--- begin ---

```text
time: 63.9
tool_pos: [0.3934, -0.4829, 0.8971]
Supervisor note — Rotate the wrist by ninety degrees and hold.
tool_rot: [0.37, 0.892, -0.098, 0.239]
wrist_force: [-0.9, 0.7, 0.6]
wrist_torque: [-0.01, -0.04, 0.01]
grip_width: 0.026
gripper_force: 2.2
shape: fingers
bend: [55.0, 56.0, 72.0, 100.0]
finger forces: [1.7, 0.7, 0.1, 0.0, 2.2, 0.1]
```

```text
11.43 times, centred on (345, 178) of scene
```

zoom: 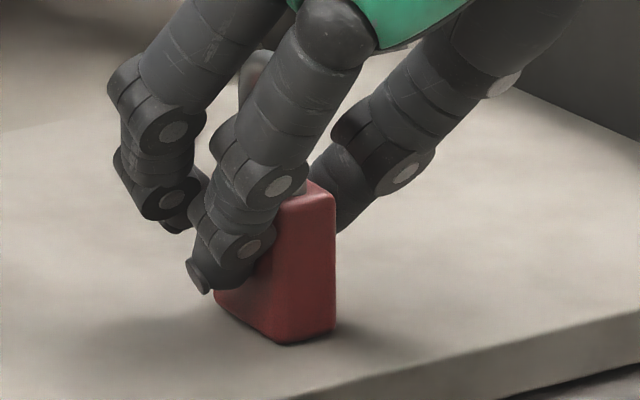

--- end ---
--- begin ---

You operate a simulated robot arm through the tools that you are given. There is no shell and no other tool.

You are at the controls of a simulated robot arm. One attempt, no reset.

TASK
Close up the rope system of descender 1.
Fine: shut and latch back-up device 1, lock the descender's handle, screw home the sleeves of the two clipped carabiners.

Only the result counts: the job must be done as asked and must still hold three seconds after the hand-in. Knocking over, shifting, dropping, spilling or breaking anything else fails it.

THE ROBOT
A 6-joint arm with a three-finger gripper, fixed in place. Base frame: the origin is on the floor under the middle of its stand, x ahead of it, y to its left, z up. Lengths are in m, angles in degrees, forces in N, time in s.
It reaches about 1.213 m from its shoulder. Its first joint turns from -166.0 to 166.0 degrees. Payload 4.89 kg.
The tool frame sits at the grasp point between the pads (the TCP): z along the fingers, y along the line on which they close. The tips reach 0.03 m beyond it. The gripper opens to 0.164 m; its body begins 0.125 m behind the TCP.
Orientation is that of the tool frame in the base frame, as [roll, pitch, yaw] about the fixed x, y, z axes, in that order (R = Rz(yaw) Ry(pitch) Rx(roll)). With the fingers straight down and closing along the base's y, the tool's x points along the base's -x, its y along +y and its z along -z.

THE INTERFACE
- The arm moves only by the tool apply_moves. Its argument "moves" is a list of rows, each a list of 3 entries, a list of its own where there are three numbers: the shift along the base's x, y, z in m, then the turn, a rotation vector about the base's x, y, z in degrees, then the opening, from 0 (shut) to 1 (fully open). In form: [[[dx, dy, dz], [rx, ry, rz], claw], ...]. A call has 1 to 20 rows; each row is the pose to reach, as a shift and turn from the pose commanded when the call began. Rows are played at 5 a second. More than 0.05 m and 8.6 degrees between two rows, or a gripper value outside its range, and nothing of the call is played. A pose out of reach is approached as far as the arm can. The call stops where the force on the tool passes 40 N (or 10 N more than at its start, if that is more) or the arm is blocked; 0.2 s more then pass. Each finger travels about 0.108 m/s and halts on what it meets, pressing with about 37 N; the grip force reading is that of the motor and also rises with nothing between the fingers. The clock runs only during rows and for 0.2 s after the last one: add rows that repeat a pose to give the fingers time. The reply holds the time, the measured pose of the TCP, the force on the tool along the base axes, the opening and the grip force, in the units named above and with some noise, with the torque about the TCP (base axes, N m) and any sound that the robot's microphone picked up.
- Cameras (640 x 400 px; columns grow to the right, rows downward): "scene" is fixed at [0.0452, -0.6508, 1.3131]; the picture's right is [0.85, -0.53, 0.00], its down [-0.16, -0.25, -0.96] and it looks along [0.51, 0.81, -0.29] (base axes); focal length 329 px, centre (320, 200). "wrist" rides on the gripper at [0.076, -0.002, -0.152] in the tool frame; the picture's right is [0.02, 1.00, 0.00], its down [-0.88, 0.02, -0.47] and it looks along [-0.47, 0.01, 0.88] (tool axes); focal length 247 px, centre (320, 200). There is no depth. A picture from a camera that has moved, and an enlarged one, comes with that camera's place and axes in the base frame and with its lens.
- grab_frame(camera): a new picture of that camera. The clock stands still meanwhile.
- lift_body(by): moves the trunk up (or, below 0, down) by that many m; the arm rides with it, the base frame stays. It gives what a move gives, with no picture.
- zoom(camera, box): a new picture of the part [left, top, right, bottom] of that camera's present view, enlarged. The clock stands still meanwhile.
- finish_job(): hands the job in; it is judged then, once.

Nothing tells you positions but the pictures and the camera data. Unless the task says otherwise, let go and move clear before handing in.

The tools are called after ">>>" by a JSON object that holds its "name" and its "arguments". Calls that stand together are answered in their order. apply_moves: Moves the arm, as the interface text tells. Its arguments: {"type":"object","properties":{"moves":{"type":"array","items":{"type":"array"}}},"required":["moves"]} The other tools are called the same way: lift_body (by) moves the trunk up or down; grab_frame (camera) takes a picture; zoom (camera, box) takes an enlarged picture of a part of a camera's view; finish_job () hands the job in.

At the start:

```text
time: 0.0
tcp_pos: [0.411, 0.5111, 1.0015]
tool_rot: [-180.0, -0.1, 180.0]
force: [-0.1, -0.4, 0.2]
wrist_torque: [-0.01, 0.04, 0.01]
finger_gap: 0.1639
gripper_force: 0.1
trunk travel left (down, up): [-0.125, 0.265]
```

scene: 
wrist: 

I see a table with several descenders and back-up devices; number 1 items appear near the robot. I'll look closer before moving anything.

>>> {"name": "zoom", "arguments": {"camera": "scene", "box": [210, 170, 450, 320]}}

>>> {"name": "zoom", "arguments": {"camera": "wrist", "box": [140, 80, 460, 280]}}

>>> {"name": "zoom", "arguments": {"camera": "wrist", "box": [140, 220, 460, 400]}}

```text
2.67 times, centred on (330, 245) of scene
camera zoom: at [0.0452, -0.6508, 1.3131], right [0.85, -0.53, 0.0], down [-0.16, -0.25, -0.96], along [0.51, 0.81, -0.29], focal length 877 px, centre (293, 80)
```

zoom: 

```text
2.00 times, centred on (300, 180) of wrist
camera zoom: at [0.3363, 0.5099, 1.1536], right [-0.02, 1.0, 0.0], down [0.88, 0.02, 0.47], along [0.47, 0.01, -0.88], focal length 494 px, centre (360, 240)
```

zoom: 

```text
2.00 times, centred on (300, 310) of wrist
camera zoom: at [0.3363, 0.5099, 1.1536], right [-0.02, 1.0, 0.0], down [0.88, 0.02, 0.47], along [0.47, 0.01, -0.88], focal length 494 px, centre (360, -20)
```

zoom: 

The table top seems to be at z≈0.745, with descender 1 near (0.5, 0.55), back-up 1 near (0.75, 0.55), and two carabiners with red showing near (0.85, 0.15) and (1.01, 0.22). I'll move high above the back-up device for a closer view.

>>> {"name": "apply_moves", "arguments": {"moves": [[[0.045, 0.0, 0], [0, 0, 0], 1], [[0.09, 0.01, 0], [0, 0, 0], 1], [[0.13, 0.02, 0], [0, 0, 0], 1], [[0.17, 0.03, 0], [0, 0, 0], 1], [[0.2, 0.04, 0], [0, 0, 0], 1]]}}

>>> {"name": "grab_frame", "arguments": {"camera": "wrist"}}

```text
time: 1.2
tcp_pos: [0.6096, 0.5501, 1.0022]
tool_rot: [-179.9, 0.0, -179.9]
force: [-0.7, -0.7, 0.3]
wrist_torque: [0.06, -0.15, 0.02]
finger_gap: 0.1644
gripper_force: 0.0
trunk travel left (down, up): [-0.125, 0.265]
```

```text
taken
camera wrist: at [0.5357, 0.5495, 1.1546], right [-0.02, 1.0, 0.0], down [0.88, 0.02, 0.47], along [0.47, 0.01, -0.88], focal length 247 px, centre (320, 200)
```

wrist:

--- end ---
--- begin ---

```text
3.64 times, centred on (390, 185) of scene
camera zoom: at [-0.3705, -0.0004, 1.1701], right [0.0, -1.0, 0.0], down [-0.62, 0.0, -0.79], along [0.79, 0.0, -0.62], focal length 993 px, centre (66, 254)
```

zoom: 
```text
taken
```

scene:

--- end ---

Reading text
--- begin ---

Texte intégral
SONIA MABROUK
Merci d'être avec nous ce matin sur Europe 1, Muriel PENICAUD, en direct depuis le Forum économique mondial de Davos. Vous avez dit vous rendre à Davos – je vous cite – pour affronter le capitalisme purement financier. Alors, comment se passe la confrontation sur place ?
MURIEL PENICAUD
Alors, on est venu en équipe de France, là aussi, avec Bruno LE MAIRE et Brune POIRSON pour porter une vision qui est que le capitalisme doit évoluer rapidement et profondément, s'il n'est que financier mais qu'il détruit de la valeur dans les ressources naturelles ou sur le plan du capital humain, à ce moment-là, on va tous dans le mur. Et donc, on n'est pas les seuls à le dire, mais je pense qu'on est à un moment d'inflexion dans le monde où il y a de plus en plus de gens qui se rendent compte de cette transformation nécessaire, que le social et l'environnemental doivent être pris en compte, et donc c'est un moment où il faut peser, on ne peut pas laisser simplement les Chinois, les Américains donner le ton, je dirais, de l'évolution du monde. Et je crois que c'est important que les Européens, les Français soient à Davos justement pour porter cette parole, et puis, concrètement, promouvoir aussi les avancées de la France. Donc je suis intervenue hier sur « mon compte formation », l'appli qui intéresse beaucoup d'autres pays, le droit de 25 millions de Français, tout à l'heure, j'interviens sur notre index de l'égalité homme/femme, là aussi, on est en pointe. Et puis, j'ai rencontré effectivement des fonds d'investissement pour voir comment on peut mesurer mieux les critères environnementaux…
SONIA MABROUK
Muriel PENICAUD, vous entendez ce que vous disent certains : essayez d'abord de réformer la France avant de vous attaquer au capitalisme mondial ?

--- end ---

What is asked
1. Pull out the sentences of the reading text that run from "Texte intégral" through "sur place ?" and give them unchanged.
2. Your answer continues the reading text from its final sentence.

Task-by-task outputs
1.
Texte intégral
SONIA MABROUK
Merci d'être avec nous ce matin sur Europe 1, Muriel PENICAUD, en direct depuis le Forum économique mondial de Davos. Vous avez dit vous rendre à Davos – je vous cite – pour affronter le capitalisme purement financier. Alors, comment se passe la confrontation sur place ?

2.
MURIEL PENICAUD
Ce n'est pas d'abord, c'est en même temps, parce qu'on a besoin que l'Europe évolue pour qu'elle ait plus de contenu écologique et social, ça nous aide aussi en France. Donc notre action principale au gouvernement, et mon action, elle est à… je dirais, je passe 98 % de mon temps en France, mais je pense que c'est important aussi, parce qu'au plan international, il y a des normes, il y a des traités, il y a des règles qui se définissent au plan international, on n'est pas sur une île déserte. Donc il faut aussi mener cette vision au niveau européen et international.
SONIA MABROUK
Alors, internationale, avec qui, la question se pose, à Davos, où vous êtes, Muriel PENICAUD. L'air des montagnes a semble-t-il réussi à Donald TRUMP, tel un rouleau compresseur, il a imposé sa vision du monde et de l'économie, des réglementations, baisse massive des impôts et capitalisme financier, c'est une recette qui marche.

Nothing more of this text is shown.